Stated goal 1. Retype the section of the quoted passage that opens with "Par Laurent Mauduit" and closes with "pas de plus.".
Stated goal 2. Continue the quoted passage from where it stops.

Quoted passage.
===============
Par Laurent Mauduit , mediapart, 24/4/2012

La nouvelle polémique du jour, celle qui oppose Nicolas Sarkozy à François Hollande au sujet de la fête du 1er Mai, pourrait apparaître comme une simple péripétie de la campagne présidentielle. Une péripétie secondaire, au regard des grands enjeux de l’élection, ceux qui ont trait à l’avenir d’une Europe en crise ou à ceux d’une France rongée par le chômage et la précarité. On aurait tort pourtant de ne pas s’y attarder. Car dans sa folle équipée pour draguer les voix de l’extrême droite et transformer l’UMP en un parti de droite extrême, le président sortant a franchi un pas de plus.
Un pas symbolique mais hautement révélateur, puisqu’il en est venu à imaginer une commémoration du 1er Mai qui ressemble fort à celle qu’avait conçue, en d’autres temps… le maréchal Pétain !
Nulle outrance dans ce constat ! Il transparaît des propos mêmes qu’a tenus le chef de l’Etat et de la controverse qu’elle a suscitée. Reconstituons donc d’abord la joute, pour en discerner ensuite les arrière-pensées.
Lors d'un meeting quelques heures plus tard à Saint-Cyr-sur-Loire, dans la banlieue de Tours, Nicolas Sarkozy s’applique ensuite à expliquer ce qu’est pour lui le « vrai travail ». « C'est celui qui a construit toute sa vie sans rien demander à personne, qui s'est levé très tôt le matin et s'est couché très tard le soir, qui ne demande aucune félicitation, aucune décoration, rien, c'est celui qui a commencé tout en bas, qui s'est hissé le plus haut possible et qui se dit: "je veux que mes enfants puissent vivre mieux que moi et commencer plus haut que moi" », dit-il avant d’ajouter : « Le vrai travail, c'est celui qui se dit: "oh, j'ai pas un gros patrimoine, mais le patrimoine que j'ai, j'y tiens, parce qu'il représente tellement de sueur, tellement de milliers, de milliers d'heures de travail, tellement de peine, tellement de sacrifices, tellement de souffrance, ce patrimoine-là, on ne me le volera pas, j'ai trimé pour ce patrimoine-là mais je n'ai pas l'intention de m'excuser d'avoir construit cette vie". C'est ça, le vrai travail ! (…) C'est celui qui dit : "toute ma vie j'ai travaillé, j'ai payé mes cotisations, j'ai payé mes impôts, je n'ai pas fraudé, et au moment de mourir, je veux laisser tout ce que j'ai construit à mes enfants sans que l'Etat vienne se servir". »
Le ton est donc donné.
===============
Data supplied.
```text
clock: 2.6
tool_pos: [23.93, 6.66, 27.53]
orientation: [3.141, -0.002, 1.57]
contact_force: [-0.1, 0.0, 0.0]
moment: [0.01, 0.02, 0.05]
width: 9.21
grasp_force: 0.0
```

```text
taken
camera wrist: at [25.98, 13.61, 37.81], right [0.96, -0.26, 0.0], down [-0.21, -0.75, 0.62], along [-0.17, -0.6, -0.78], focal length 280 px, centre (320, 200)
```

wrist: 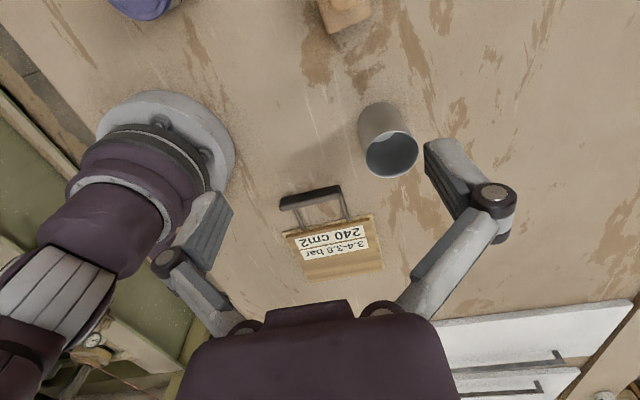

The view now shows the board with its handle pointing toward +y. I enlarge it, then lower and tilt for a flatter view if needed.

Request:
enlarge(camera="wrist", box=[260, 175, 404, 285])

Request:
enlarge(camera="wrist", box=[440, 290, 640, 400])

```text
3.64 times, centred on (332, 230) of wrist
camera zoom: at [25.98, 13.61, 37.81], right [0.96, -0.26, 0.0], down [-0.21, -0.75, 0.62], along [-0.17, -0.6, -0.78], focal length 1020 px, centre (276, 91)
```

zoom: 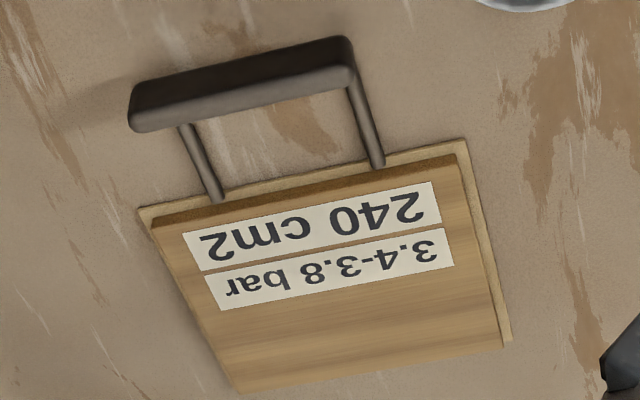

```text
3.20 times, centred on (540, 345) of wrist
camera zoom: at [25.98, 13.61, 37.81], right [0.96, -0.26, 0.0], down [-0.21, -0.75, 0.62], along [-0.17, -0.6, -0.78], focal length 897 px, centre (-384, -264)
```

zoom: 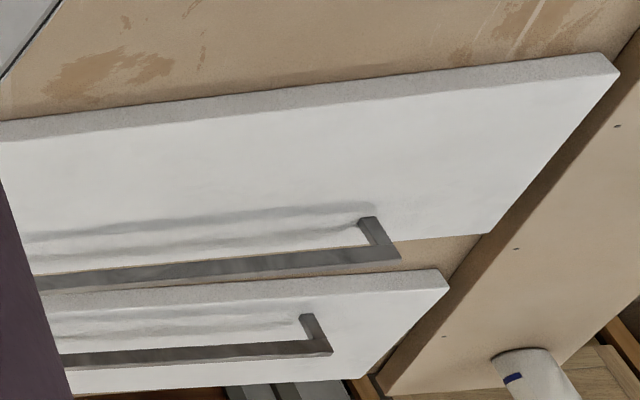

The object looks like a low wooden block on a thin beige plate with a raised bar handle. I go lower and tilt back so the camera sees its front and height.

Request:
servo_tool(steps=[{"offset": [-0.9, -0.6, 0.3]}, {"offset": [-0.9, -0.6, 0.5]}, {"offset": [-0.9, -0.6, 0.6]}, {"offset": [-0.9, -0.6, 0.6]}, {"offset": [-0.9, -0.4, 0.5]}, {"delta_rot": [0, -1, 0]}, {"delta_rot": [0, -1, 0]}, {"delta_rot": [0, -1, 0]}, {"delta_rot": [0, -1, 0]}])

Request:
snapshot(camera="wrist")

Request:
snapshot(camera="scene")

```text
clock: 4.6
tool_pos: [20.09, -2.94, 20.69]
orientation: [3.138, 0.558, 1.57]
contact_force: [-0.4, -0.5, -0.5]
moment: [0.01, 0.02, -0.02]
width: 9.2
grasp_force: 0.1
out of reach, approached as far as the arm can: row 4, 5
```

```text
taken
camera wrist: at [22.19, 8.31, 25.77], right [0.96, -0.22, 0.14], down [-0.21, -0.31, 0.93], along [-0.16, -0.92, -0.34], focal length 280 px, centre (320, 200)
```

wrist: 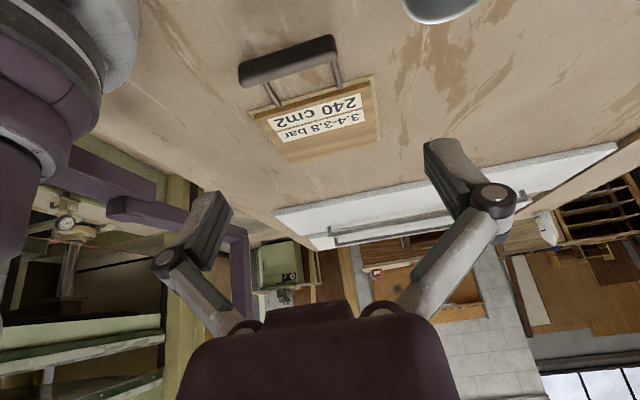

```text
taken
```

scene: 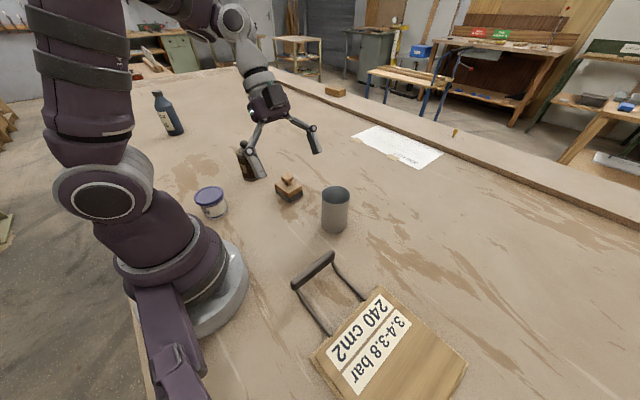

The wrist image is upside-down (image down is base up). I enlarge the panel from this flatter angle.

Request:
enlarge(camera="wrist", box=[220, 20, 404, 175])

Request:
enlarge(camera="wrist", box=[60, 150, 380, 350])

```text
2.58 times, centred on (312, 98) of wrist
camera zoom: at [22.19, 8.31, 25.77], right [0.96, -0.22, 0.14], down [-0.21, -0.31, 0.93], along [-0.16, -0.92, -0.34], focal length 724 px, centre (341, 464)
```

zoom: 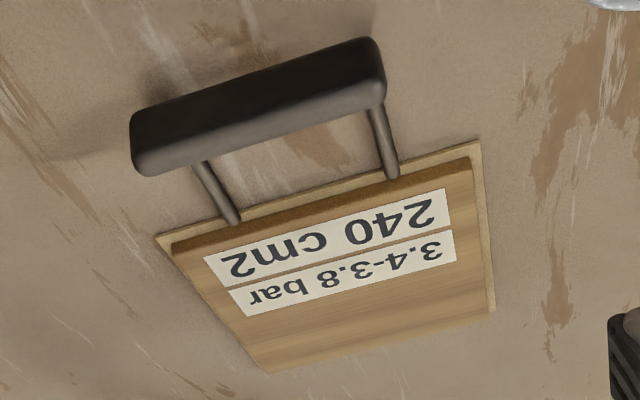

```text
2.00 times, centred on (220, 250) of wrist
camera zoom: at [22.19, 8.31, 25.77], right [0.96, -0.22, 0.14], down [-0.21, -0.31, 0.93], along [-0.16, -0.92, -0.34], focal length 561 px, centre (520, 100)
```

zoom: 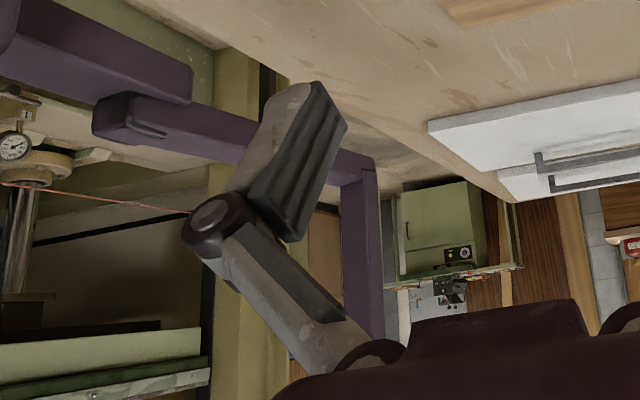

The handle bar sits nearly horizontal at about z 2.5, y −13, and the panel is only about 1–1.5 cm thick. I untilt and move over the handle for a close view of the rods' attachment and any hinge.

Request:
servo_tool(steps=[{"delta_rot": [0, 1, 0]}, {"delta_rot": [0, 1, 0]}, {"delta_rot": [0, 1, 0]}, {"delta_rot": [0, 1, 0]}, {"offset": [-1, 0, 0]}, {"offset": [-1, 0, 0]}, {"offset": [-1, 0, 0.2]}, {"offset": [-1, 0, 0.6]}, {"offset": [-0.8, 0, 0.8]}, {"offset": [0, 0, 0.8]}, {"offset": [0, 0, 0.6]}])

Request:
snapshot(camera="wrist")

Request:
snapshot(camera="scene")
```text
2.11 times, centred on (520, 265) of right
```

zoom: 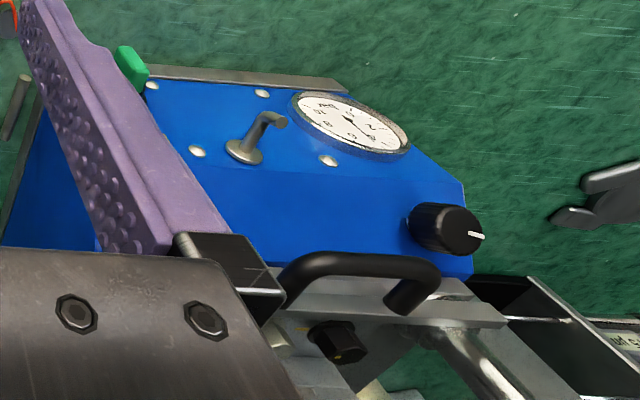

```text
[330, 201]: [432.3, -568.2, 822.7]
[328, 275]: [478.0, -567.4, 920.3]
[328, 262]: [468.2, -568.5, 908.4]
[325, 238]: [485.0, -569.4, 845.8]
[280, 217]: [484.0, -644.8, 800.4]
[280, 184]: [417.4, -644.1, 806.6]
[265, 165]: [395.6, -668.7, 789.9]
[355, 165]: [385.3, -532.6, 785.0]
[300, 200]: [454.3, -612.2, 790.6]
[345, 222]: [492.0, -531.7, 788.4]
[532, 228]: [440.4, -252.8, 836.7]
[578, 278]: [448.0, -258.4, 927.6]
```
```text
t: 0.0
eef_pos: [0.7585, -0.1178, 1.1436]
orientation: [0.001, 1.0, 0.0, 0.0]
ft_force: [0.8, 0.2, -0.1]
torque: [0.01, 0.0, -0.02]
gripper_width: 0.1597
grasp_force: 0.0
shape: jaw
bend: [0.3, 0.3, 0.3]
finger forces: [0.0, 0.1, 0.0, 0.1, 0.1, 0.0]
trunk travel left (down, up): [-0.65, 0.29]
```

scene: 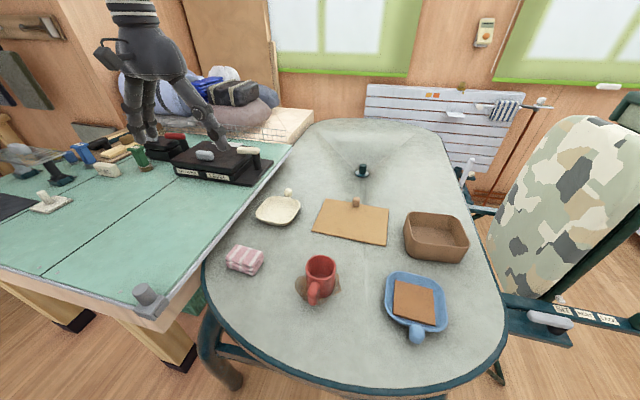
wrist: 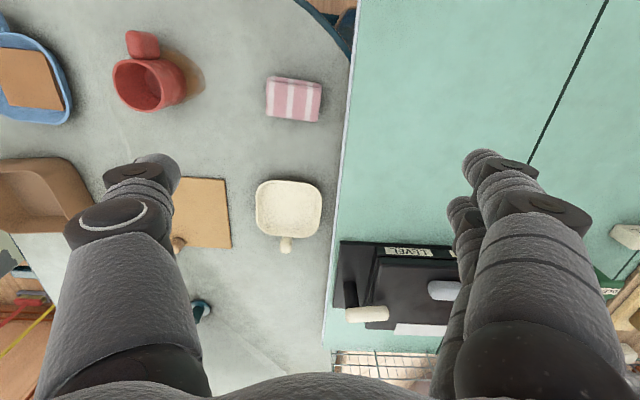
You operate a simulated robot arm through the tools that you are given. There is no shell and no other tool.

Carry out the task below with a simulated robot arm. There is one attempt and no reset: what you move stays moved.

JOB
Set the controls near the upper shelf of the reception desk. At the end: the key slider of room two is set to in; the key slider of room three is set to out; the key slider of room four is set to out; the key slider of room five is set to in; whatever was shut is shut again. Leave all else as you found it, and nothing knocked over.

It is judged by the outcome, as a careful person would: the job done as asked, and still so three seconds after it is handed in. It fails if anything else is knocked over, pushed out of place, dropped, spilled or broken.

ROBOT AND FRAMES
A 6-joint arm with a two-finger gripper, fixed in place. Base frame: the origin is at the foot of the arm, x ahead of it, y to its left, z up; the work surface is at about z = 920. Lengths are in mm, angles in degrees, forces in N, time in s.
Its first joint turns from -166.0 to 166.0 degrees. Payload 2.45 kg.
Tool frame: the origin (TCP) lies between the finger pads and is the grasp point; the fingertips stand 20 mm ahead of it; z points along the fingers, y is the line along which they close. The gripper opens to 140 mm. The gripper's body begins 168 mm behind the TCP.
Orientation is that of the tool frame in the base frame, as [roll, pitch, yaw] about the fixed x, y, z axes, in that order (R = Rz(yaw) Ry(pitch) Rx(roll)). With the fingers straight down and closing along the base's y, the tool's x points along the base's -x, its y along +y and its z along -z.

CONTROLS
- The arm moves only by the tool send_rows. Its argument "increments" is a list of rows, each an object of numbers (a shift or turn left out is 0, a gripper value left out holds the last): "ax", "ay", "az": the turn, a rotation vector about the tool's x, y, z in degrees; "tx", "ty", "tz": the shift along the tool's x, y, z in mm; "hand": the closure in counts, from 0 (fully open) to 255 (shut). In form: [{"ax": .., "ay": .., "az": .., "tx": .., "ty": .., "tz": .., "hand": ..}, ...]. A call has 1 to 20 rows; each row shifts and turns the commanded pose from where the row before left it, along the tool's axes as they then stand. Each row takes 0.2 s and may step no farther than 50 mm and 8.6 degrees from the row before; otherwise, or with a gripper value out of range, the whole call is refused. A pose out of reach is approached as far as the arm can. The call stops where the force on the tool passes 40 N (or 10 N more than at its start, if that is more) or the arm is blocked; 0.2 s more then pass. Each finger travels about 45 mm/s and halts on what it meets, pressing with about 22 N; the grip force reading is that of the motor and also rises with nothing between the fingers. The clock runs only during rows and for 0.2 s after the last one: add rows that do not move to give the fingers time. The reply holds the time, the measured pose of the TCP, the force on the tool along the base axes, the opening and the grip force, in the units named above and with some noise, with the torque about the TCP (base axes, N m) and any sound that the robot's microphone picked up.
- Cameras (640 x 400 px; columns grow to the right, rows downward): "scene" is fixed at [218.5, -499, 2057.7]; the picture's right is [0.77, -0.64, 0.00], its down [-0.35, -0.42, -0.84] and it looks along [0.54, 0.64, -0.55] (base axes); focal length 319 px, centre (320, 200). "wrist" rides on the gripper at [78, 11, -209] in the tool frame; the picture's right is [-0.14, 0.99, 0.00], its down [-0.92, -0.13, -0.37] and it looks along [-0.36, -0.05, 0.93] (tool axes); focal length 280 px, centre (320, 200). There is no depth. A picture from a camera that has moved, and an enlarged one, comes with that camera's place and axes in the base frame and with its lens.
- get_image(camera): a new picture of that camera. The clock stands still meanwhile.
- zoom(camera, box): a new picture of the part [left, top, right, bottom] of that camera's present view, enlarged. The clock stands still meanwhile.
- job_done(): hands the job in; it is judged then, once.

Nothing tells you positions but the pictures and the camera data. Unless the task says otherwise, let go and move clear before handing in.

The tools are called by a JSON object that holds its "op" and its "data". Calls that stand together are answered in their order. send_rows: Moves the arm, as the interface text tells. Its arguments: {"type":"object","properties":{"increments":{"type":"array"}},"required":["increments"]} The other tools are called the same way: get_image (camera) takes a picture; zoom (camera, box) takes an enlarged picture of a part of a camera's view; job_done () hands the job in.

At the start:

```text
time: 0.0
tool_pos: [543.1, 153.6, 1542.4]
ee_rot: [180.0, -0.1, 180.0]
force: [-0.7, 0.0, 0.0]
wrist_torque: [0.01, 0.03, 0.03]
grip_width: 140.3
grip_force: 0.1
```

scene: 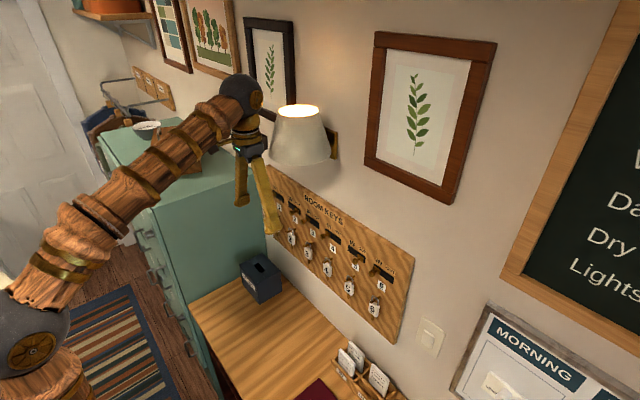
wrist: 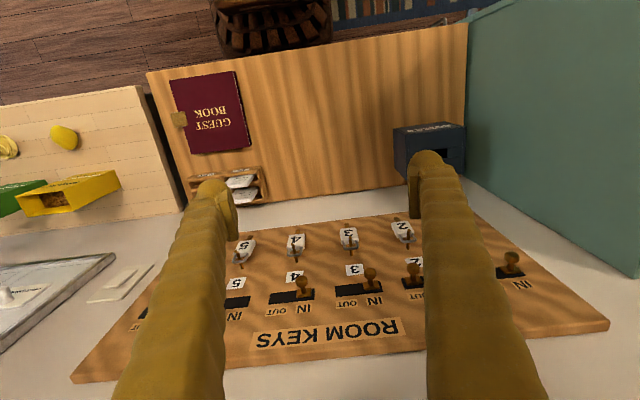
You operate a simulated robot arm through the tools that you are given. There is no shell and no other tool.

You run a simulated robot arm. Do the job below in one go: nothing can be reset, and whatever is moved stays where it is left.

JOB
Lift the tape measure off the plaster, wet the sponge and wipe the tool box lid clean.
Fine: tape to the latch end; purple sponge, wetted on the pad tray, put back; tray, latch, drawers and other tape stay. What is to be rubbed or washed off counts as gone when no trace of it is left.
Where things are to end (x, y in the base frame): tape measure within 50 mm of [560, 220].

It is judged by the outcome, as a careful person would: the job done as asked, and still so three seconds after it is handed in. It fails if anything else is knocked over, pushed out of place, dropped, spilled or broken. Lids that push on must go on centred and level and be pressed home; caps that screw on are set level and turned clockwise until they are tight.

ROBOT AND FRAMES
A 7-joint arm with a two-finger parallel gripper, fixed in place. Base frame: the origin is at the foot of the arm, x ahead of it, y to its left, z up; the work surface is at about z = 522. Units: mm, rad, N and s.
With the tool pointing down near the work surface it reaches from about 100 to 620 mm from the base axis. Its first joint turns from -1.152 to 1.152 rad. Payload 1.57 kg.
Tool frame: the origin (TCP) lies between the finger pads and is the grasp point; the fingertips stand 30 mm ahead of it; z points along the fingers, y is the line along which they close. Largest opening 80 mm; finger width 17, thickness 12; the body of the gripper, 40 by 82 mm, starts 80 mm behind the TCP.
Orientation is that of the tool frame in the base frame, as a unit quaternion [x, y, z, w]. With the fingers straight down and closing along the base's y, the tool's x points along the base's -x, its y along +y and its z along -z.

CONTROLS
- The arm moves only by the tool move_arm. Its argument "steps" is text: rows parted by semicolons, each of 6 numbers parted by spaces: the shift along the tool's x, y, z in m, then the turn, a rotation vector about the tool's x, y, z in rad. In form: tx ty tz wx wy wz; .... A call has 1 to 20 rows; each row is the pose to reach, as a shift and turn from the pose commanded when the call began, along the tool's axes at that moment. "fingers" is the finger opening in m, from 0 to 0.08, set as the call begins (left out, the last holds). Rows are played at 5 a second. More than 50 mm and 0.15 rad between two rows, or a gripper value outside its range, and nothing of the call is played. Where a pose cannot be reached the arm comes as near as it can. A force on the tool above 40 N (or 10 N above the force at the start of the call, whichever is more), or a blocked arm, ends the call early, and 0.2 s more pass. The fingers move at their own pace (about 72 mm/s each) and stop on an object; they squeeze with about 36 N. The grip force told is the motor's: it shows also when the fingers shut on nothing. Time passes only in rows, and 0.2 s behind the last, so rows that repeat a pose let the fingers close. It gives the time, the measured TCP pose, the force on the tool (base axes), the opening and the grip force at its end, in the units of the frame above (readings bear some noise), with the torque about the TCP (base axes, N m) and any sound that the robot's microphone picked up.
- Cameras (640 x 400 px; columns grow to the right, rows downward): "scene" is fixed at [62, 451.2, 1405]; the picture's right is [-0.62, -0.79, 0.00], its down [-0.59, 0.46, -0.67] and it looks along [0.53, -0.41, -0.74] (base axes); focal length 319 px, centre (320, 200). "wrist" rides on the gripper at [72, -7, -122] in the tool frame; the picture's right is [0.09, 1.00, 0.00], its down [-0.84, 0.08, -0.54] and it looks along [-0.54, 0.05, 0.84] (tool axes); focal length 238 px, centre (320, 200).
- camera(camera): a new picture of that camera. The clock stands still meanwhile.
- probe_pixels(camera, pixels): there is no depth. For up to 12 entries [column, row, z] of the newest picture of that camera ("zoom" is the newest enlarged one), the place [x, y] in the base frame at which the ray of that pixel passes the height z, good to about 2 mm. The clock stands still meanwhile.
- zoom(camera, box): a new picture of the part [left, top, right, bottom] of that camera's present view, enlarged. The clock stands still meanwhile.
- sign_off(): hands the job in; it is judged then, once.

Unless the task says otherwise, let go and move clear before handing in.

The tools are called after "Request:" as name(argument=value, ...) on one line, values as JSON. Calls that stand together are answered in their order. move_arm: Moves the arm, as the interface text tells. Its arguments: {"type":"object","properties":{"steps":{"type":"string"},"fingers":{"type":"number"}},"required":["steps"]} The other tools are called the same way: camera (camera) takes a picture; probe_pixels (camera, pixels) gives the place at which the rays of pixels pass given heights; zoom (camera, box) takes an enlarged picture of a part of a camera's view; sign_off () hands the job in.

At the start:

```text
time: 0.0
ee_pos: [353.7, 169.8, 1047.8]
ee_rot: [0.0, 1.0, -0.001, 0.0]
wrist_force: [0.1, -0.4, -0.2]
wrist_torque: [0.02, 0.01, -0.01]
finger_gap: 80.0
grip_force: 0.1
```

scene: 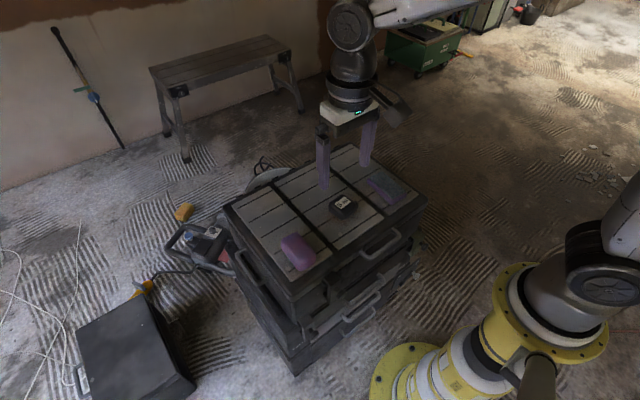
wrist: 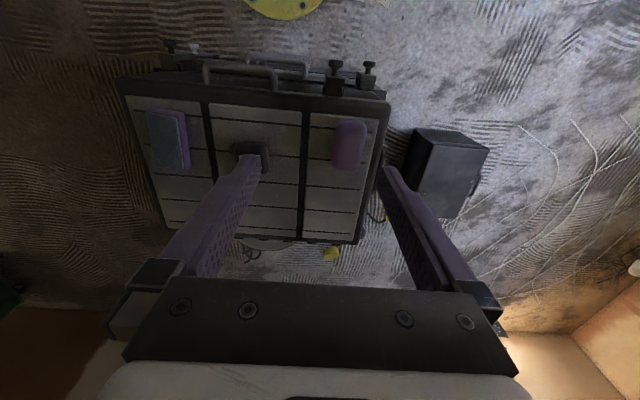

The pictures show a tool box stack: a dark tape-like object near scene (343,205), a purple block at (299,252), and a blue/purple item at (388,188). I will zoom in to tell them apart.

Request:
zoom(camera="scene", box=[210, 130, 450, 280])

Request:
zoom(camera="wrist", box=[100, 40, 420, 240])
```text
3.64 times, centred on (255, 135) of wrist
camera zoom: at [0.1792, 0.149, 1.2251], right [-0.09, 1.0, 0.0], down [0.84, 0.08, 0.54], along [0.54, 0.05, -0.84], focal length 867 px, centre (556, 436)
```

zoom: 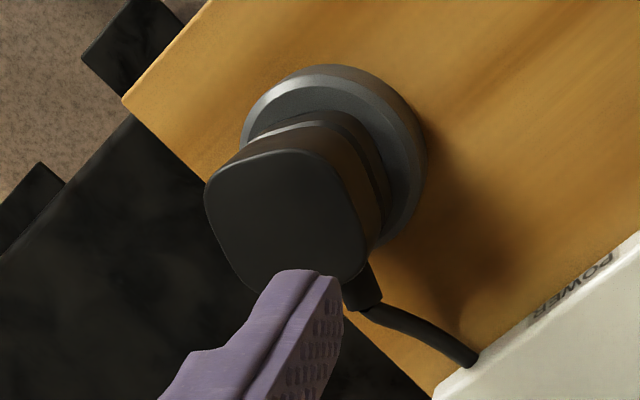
===============
Exercise result 1.
Par Laurent Mauduit , mediapart, 24/4/2012

La nouvelle polémique du jour, celle qui oppose Nicolas Sarkozy à François Hollande au sujet de la fête du 1er Mai, pourrait apparaître comme une simple péripétie de la campagne présidentielle. Une péripétie secondaire, au regard des grands enjeux de l’élection, ceux qui ont trait à l’avenir d’une Europe en crise ou à ceux d’une France rongée par le chômage et la précarité. On aurait tort pourtant de ne pas s’y attarder. Car dans sa folle équipée pour draguer les voix de l’extrême droite et transformer l’UMP en un parti de droite extrême, le président sortant a franchi un pas de plus.

Exercise result 2.
Ayant le culot de se présenter, de nouveau, en candidat du peuple et des humbles, lui qui a arrosé de cadeaux cinq ans durant ses richissimes supporters du Fouquet’s ; ayant le front de se déguiser en candidat anti-système, lui qui a pour conseiller Alain Minc, le chef de l’Etat use d’une harangue proche de Marine Le Pen. A droite, toute ! De manière allusive, Nicolas Sarkozy suggère donc que s’il défend le « vrai travail », c’est parce que la France est aussi un pays de fainéants ; s’il en appelle aux forces vives, s’il s'adresse directement au peuple, c’est aussi parce que le pays est tiré vers le bas par les syndicats.
Attaques répétées de Sarkozy contre les syndicats
En clair, Nicolas Sarkozy annonce qu’il va organiser “son” 1er Mai – par contraste au 1er Mai des bras cassés, celui des personnels protégés et autres permanents syndicaux.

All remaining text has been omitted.